First, Srikanth failed to match the overall superior game of former world no 2 Japanese Kento Momota, who has been in sensational form since making a comeback after serving a one year ban for illegal gambling.
Sindhu, too, met the same fate, against defending champion and world no 1 Tai Tzu Ying, who showed better technical acumen and physical ability.
Srikanth, who had reached world no 1 briefly in April, lost 13-21, 13-21 to world no 11 Momota, who registered his 21st consecutive win, while Sindhu’s fight ended with a 15-21, 21-19, 11-21 loss to the Chinese Taipei player in a 55-minute match.
It was Srikanth’s sixth defeat to Momota in nine meetings, while Sindhu has now lost nine times to Tai Tzu, this being her fifth successive reverse.
Tai Tzu moved swiftly on court, switched from attack to defence, played some creative strokes to eventually outwit Sindhu.

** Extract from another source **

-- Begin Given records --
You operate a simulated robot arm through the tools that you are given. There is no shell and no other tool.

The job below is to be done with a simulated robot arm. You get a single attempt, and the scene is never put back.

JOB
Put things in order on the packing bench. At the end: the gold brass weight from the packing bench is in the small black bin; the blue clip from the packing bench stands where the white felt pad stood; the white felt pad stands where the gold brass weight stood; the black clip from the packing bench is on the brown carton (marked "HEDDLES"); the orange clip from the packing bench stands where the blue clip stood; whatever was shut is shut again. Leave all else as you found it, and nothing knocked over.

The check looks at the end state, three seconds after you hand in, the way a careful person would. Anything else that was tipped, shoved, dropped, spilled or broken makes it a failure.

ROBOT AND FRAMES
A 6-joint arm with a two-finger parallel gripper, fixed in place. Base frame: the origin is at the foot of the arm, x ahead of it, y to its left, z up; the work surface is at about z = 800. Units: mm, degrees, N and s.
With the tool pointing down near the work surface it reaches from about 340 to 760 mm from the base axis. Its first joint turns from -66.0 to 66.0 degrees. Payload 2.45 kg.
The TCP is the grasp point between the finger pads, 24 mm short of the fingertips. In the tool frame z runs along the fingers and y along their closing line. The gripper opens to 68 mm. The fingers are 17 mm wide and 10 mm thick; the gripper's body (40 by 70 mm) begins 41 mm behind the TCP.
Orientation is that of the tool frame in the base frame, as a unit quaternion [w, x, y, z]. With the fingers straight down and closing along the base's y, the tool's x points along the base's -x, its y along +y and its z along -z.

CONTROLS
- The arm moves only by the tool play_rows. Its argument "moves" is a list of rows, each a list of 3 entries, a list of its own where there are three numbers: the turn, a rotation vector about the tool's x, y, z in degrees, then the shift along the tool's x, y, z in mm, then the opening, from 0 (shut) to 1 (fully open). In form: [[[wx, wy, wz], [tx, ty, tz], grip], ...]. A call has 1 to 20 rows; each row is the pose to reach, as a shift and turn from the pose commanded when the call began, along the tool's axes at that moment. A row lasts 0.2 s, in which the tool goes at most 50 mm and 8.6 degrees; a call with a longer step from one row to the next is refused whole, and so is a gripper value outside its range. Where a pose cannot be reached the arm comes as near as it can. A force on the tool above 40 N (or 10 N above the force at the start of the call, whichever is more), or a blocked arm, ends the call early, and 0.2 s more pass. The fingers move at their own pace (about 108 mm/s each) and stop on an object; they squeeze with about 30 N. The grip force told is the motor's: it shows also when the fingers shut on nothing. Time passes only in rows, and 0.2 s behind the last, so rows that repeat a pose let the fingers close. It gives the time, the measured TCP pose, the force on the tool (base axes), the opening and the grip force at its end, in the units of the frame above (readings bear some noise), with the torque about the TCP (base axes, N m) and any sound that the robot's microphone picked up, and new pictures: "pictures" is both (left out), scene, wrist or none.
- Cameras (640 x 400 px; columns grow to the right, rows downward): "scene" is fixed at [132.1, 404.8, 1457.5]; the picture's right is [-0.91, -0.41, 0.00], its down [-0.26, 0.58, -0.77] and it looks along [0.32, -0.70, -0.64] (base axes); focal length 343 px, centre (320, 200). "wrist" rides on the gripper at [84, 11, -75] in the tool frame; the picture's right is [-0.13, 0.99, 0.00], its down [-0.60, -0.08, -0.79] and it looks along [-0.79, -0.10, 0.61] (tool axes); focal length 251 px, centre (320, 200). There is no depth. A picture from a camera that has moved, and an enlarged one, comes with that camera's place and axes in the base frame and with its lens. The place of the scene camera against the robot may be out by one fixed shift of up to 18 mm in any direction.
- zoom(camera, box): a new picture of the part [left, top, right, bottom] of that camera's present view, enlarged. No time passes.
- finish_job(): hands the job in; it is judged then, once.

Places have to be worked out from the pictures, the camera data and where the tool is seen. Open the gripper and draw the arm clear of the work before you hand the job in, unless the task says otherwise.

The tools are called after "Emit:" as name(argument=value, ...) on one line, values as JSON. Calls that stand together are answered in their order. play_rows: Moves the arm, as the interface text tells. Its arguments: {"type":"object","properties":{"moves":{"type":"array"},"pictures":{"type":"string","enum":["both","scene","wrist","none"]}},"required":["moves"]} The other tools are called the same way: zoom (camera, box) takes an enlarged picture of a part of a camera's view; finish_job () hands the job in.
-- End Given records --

Sindhu and Tai played some high-quality rallies, which were laced with drop shots and tight net strokes.
The duo moved together initially before Tai Tzu opened up a 9-6 lead. Sindhu reduced the deficit but in the end, Tai Tzu led 11-9 when she punched one precisely at the back line.
Tai Tzu looked supremely fit, extremely confident and played quick drops, smashes and also tried out some ambitious strokes to move to game point at 20-15. Another error from Sindhu and it was advantage Tai Tzu after the opening game.
After the change of sides, Sindhu managed to zoom to a 5-0 lead. However, Tai Tzu drew parity at 9-9 before leading 11-10 at the break.
Sindhu kept breathing down her opponent’s neck and led 18-16 with four straight points.
However, Tai Tzu again erased the deficit and moved to a minor 19-18 lead when Sindhu went long. But the Indian grabbed a game point when Tai Tzu went wide. A similar error and Sindhu had bounced back into the contest.
In the decider, the duo split the first eight points. But Tai Tzu again marched ahead to 10-6 before a lucky net chord handed the lead to the Chinese Taipei shuttler.
After the final change in sides, Tai Tzu played some perfectly timed shots at the backline to race to a 16-8 advantage. Tai Tzu simply toyed with Sindhu as the Indian made judgement errors and missed the lines, sandwiched with some brilliant returns.
Two weak returns from Sindhu ensured Tai Tzu reached her fourth final at the Malaysia Open.
In the other match, Momota produced some excellent shots mixed with deception, to dominate the rallies. His smashes had power and precision to make life difficult for Srikanth.
Srikanth and Momota went neck and neck from 3-3 to 5-5 before the Japanese rode on his deception and better court coverage to open up a 10-7 lead. Srikanth won a good rally but the Japanese had his nose ahead at the break when Srikanth was bamboozled by a tight net shot.
The left-handed Japanese produced some superb shots from the back of the court to move to a 13-8 lead. Momota continued to accumulate points, surging to 17-12.
Srikanth misjudged a shot at the back line to hand over game points to Momota, who sealed it with another precise net shot.
With Momota in full flow, the margin for error was miniscule and the Japanese pounced on every opportunity, before leading 5-1 after the change of sides.
Srikanth built the rallies well but often erred with the length or miscued strokes, helping Momota moved into the breather at 11-5.
The Japanese continued to rule the roost and quickly grabbed seven match points when Srikanth found the net. Another net error and it was all over for the Indian.